Her yeni yıl, içinde güzellikleri, heyecanları ve dönüşümleri barındırır elbette ancak yeni 10’lu başlangıçlar çok daha yoğun bir dinamizm barındırır. Bu sebeple, 2020 için de enerjimiz, beklentilerimiz oldukça yüksek! Eh, hal böyle olunca, bu yeni senenin İnsan Kaynakları dünyası için de hangi beklentileri barındırdığını masaya yatırmaya karar verdik.
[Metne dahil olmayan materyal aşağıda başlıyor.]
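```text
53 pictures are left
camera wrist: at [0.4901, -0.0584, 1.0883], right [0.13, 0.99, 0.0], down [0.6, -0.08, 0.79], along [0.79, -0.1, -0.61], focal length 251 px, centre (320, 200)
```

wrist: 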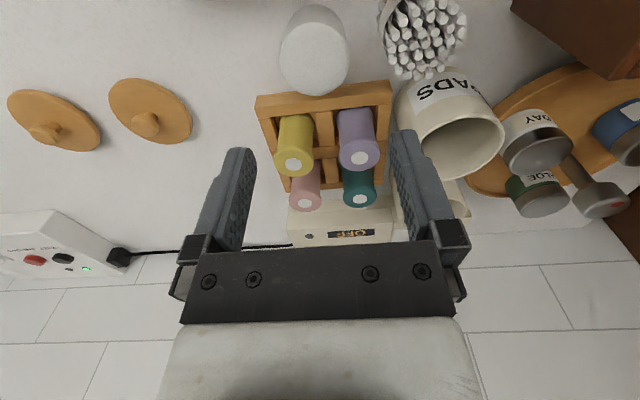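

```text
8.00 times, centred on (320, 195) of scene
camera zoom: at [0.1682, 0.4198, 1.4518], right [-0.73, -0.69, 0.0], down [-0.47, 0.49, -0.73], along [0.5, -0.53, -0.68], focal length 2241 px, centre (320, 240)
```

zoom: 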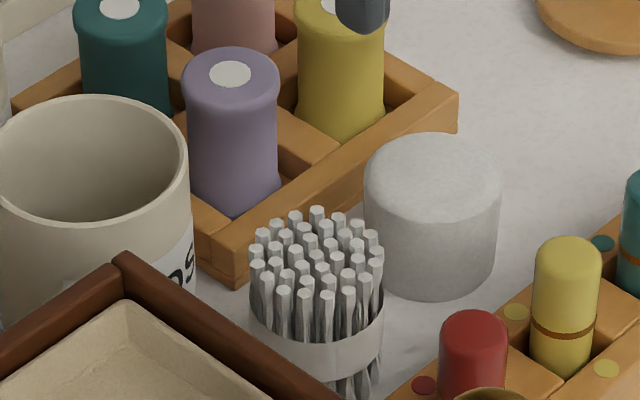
İnternette sıkı bir araştırma yaptığımızda, eylül ayında hazırladığımız ve yayınladığımız Çalışan Deneyimi Trendleri 2020 ile de paralelllik gösteren birçok kehanetle karşılaştık. Trend raporunda somut verilere ve kaynaklara dayandırdığımız bu verilerin kehanet isminden çok daha fazlasını hak ettiğini söyleyebiliriz. Yine de yılbaşı ruhuna ‘kehanet’ kelimesi çok yakışıyor :) Biz de öyle bıraktık. Hazırsanız, iki hafta boyunca sürecek serinin ilkine başlayalım!
1. Robotlar gelecek, İnsan Kaynakları’nın işi artacak!
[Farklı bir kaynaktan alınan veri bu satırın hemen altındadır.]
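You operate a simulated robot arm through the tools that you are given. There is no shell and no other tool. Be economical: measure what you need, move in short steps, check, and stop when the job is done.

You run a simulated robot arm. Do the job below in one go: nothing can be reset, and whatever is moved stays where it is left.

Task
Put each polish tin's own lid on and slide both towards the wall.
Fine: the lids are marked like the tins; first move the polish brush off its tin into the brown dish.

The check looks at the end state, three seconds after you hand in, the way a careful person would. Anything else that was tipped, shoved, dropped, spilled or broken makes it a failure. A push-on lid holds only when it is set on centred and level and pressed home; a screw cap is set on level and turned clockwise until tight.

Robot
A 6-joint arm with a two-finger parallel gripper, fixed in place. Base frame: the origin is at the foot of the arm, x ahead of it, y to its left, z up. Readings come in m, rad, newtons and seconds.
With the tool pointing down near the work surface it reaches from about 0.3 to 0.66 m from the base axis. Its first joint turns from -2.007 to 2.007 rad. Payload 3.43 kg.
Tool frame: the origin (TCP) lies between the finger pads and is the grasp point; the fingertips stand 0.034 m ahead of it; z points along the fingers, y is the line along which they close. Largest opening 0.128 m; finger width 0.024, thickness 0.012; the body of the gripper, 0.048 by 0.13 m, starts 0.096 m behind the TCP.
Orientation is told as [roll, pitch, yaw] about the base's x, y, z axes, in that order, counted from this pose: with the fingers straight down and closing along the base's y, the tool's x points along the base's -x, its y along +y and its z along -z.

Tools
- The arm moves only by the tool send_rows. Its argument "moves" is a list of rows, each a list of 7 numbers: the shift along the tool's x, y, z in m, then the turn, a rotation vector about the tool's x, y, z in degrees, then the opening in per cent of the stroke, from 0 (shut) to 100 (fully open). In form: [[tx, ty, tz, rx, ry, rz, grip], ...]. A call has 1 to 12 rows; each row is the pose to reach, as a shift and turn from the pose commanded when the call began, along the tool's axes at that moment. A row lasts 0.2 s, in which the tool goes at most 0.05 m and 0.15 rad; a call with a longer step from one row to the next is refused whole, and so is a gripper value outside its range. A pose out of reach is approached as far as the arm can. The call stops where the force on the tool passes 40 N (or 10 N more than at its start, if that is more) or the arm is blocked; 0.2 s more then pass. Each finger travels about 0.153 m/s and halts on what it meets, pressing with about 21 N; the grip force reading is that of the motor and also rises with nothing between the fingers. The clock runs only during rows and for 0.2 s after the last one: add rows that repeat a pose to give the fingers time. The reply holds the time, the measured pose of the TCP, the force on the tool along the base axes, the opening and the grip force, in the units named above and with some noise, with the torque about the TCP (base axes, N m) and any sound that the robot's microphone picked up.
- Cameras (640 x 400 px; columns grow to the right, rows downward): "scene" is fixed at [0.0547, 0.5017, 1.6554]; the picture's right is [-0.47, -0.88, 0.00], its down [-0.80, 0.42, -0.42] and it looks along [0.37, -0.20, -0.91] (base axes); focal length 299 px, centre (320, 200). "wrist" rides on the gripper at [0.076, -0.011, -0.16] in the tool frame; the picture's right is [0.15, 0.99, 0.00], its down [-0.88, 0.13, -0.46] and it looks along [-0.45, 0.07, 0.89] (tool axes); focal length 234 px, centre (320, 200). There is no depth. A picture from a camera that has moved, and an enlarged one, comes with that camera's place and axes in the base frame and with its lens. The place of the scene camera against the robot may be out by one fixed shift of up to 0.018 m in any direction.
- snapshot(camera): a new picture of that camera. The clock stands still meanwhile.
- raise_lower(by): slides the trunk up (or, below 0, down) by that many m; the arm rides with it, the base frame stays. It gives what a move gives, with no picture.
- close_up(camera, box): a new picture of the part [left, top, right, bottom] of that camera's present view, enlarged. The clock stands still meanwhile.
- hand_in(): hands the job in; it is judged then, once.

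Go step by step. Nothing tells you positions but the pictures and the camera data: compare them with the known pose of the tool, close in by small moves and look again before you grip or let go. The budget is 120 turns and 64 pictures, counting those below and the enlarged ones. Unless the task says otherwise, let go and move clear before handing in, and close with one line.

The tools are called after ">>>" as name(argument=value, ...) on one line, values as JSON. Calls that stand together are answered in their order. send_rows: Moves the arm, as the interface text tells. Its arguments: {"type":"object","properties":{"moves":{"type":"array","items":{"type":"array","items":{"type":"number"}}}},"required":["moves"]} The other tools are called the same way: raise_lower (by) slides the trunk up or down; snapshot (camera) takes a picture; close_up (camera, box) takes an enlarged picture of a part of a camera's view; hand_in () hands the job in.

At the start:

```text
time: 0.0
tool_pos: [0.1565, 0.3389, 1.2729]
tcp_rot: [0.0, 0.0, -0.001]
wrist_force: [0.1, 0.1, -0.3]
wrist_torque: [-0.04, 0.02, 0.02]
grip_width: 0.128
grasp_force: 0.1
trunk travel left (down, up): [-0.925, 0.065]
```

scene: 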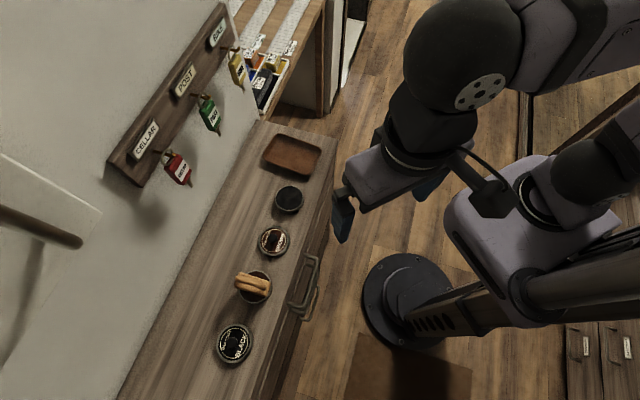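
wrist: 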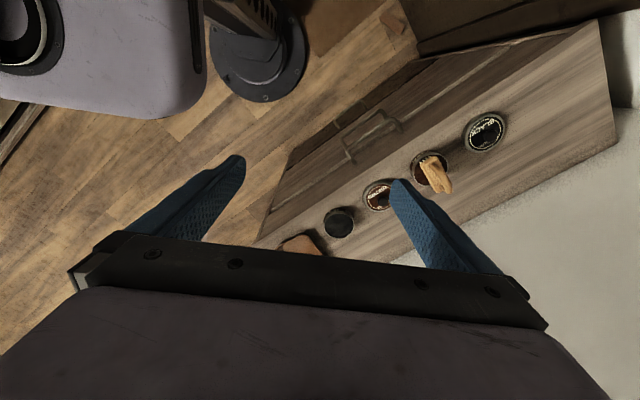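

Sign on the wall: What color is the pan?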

Şunda bir anlaşmakta fayda var: Robotlar gelip bizim işlerimizi elimizden almayacaklar. Daha doğrusu, yapay zeka teknolojisi sebebi ile işsiz kalmayacağız. Tarih bu ve benzeri değişimlerin örnekleri ile dolu. Örneğin Sanayi Devrimi’nde gelişen yeni iş kolları ve teknolojiler sebebi ile hiç kimse işsiz kalmadı, sadece yapılan işlerin içerikleri değişti veya insanlar başka uzmanlık alanlarına yöneldi. Gelen her çağ, kendi teknolojisi ile birlikte ihtiyaçlarını da getiriyor. Önemli olan bu ihityaçlara ve eksiklere göre adapte olabilmek. Dolayısıyla, 4. Sanayi Devrimi’nde de böyle bir sıkıntı ile karşılaşmayacağız. Dünya Ekonomik Forumu’nun yaptığı bir araştırmaya göre, 2022 yılının sonuna kadar 133 milyon yeni nesil iş alanı oluşacakken, mevcuttaki 75 milyon iş yok olacak. Yani kaybedeceklerimiz, kazanacaklarımızın yanında sayıca çok az.
Az önce ihtiyaçlardan bahsettik. Peki yapay zeka sayesinde gelişecek ihtiyaçlar neler? Robotların asla ulaşamayacağı seviye şu: insana ait içgüdüsel dürtülere ve duygulara, bir yapay zeka asla ulaşamayacak. Bu noktada, bu zeka ile kol kola çalışan insanın, bu teknolojiyi yönetebilmesi için daha insani duyguları gelişmiş, daha yaratıcı, daha şefkatli daha hoşgörülü olması gerekecek. Bu sebeple de İnsan Kaynakları, yalnızca geleceğin işini yönetmekle kalmayacak aynı zamanda odağına insanı ve ihtiyaçlarını alarak daha eşitlikçi, daha ferah ve daha insani çalışma alanları geliştirmek durumunda kalacak. (İşte yeni bir iş kolu çoktan türedi bile!)
2. Çalışan deneyimi, her zamankinden daha önemli olacak!
Bugün İnsan Kaynakları’nın en önemli konularından biri olan Çalışan Deneyimi, TI People’ın yaptığı araştırmaya göre, 2021’in sonunda %92 oranında daha da önemli olacak. İşveren markasına, iç iletişime ve çalışan deneyimine yatırım yapan markaların giderek daha başarılı satış sonuçları da elde ettiğini gösteren verileri düşünürsek, bu maddenin geçerliliğinin çok yüksek olacağını söyleyebiliriz.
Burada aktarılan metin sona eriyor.